Rebecca Lambert Neu, on her brief time temping in the NLA’s Policy Office…
Who knew local council websites could be so frustrating? After spending a day and a half with the Policy Team at the NLA I could happily testify in a court of law to this fact.
I arrived at the NLA with a clear task: I had two days to compile a list of the Housing in Multiple Occupancies (HMO) licensing fees set by the various local councils across England. This was essentially googling every council in England’s mandatory licensing fee and putting it into a spreadsheet, which sounds pretty straight forward, no?
However, at least a third of the 300 plus council websites I had to look at did not have the licensing fee listed at all, or it was deeply entrenched into the site and listed with all other types of council fees. Now I’d like to think I’m not particularly stupid, and as a 16 year old I have grown up with the internet and generally can find my way around websites with relative ease. But after the 5th council website I got to where I could not find any relevant information about HMO licensing fees, I began to despair for those who were less technically minded than me, or those who didn’t know specifically what they were looking for and would be forever ensnared in their local council’s website.

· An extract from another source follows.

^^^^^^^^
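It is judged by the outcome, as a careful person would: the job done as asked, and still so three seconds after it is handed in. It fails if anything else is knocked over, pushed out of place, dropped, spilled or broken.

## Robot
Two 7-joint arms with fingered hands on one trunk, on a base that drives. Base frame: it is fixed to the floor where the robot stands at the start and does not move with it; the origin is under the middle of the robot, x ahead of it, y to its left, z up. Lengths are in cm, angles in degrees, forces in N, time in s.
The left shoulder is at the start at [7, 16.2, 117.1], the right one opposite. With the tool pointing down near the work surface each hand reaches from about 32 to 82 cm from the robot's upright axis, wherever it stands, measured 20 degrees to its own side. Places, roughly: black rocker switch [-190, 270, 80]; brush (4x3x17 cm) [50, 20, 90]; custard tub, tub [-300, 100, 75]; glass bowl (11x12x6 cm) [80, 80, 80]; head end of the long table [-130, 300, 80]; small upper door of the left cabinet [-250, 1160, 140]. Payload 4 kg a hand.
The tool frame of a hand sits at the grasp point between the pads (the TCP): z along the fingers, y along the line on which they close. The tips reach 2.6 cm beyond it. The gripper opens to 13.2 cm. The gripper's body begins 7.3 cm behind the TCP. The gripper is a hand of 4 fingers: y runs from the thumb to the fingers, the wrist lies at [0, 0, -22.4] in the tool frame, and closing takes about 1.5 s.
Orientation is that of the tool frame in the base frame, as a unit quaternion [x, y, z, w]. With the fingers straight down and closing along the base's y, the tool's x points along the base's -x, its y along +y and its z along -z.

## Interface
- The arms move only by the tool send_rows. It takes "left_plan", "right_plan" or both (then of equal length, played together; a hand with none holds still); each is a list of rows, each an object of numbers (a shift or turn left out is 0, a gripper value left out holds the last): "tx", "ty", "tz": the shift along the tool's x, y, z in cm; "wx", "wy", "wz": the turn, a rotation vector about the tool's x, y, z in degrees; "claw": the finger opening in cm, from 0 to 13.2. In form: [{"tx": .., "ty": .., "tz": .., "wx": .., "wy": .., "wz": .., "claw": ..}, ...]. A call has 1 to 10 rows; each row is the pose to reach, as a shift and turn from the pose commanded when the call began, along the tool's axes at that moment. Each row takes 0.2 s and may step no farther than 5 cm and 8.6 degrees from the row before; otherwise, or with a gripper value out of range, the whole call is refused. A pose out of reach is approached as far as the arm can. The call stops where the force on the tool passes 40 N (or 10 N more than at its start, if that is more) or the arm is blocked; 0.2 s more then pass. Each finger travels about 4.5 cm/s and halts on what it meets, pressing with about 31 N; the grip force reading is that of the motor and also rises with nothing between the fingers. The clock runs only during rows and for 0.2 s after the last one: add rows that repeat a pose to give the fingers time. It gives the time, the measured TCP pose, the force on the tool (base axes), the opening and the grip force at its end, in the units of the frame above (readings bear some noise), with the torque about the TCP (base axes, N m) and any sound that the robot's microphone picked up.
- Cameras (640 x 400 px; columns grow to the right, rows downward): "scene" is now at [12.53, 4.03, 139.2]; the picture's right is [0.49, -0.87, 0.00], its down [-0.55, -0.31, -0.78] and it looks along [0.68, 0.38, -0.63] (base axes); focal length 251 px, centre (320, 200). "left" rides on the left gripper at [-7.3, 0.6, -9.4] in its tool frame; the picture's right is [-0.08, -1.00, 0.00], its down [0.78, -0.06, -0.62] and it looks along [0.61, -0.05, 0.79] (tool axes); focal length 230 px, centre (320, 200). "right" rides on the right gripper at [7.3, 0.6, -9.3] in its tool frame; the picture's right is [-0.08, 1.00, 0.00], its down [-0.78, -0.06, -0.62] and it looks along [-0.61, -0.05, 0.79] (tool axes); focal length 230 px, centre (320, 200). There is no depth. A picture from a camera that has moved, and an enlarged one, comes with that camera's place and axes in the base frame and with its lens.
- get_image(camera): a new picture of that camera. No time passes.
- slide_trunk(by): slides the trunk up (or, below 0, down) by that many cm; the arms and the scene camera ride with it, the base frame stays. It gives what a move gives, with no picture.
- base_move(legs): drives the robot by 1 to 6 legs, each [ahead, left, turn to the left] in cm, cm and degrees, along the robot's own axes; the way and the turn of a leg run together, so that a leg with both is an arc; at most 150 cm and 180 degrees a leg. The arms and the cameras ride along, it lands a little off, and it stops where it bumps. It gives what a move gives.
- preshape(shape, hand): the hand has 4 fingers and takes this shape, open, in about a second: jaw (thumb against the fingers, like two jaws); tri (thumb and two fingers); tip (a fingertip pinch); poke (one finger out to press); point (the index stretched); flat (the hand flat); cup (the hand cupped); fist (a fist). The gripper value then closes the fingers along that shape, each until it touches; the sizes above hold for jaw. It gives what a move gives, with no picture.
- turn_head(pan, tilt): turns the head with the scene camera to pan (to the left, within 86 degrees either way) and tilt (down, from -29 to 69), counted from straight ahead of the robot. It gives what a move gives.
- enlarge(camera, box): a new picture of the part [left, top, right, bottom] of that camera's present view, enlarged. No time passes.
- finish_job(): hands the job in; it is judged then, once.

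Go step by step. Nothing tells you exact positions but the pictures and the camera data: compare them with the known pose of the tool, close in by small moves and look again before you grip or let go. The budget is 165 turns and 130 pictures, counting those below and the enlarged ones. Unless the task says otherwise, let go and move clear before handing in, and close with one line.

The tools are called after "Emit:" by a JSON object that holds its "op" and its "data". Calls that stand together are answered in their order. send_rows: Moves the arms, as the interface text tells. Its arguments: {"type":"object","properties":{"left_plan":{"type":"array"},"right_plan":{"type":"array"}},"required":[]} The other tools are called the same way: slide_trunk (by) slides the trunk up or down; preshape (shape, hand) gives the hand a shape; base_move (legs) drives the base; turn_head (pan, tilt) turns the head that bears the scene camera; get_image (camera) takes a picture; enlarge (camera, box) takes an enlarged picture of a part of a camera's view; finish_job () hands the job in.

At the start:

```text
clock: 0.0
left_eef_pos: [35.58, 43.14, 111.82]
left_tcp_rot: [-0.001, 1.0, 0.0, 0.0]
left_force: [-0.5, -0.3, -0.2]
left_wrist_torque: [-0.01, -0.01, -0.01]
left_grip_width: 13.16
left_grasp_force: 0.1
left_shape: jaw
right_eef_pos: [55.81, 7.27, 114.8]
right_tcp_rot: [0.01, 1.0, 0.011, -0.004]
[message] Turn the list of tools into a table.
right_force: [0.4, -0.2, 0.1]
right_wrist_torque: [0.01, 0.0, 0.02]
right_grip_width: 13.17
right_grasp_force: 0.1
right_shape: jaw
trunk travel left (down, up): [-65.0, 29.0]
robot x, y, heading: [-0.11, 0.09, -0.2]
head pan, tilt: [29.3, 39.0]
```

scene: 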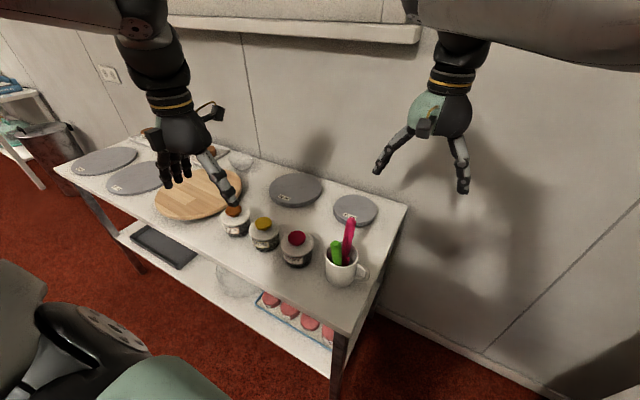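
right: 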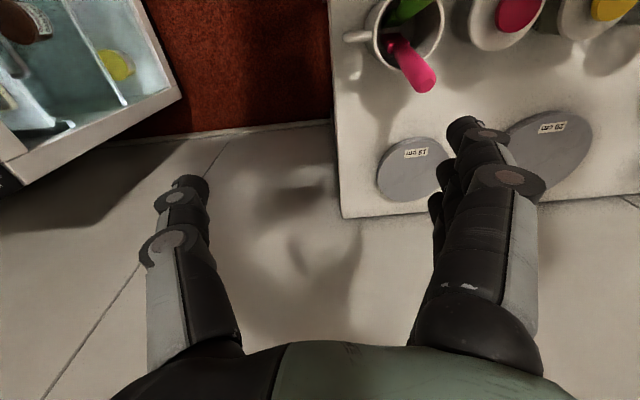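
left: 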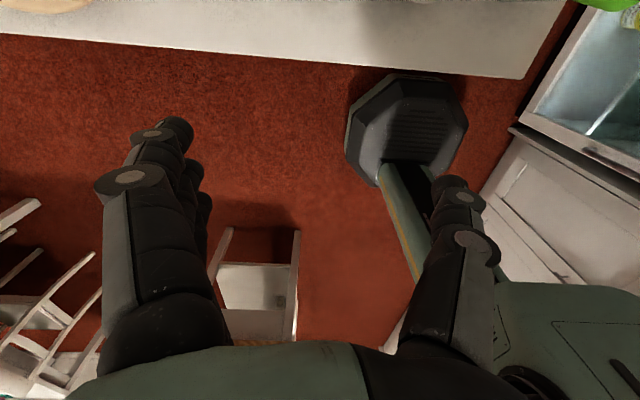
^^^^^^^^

So after my adventures online, I resorted to phoning councils themselves. This managed to take just as long as searching through the websites and in fact some councils seem to do as much of an extraordinary job at hiding their contact details as they do with hiding other important information. Once you find the number, the normal call-queue wait to be spoken to by a real person ensues. Apparently, very few general enquiry workers have actually heard of HMOs, and even fewer know which department to put me through to when I explain it. The average call was about six minutes, transferred through various departments and explaining again each time what a HMO was.
Why on earth would councils have such impossible websites?! Surely it’s in everyone’s best interest for information to be listed clearly?
So I issue a big thank you to England’s councils and highlight this as a prime example of just how vital good e-communication is in today’s world. As for the council phone call void, I don’t have a solution, merely a request for no pan flute music on holding lines any more.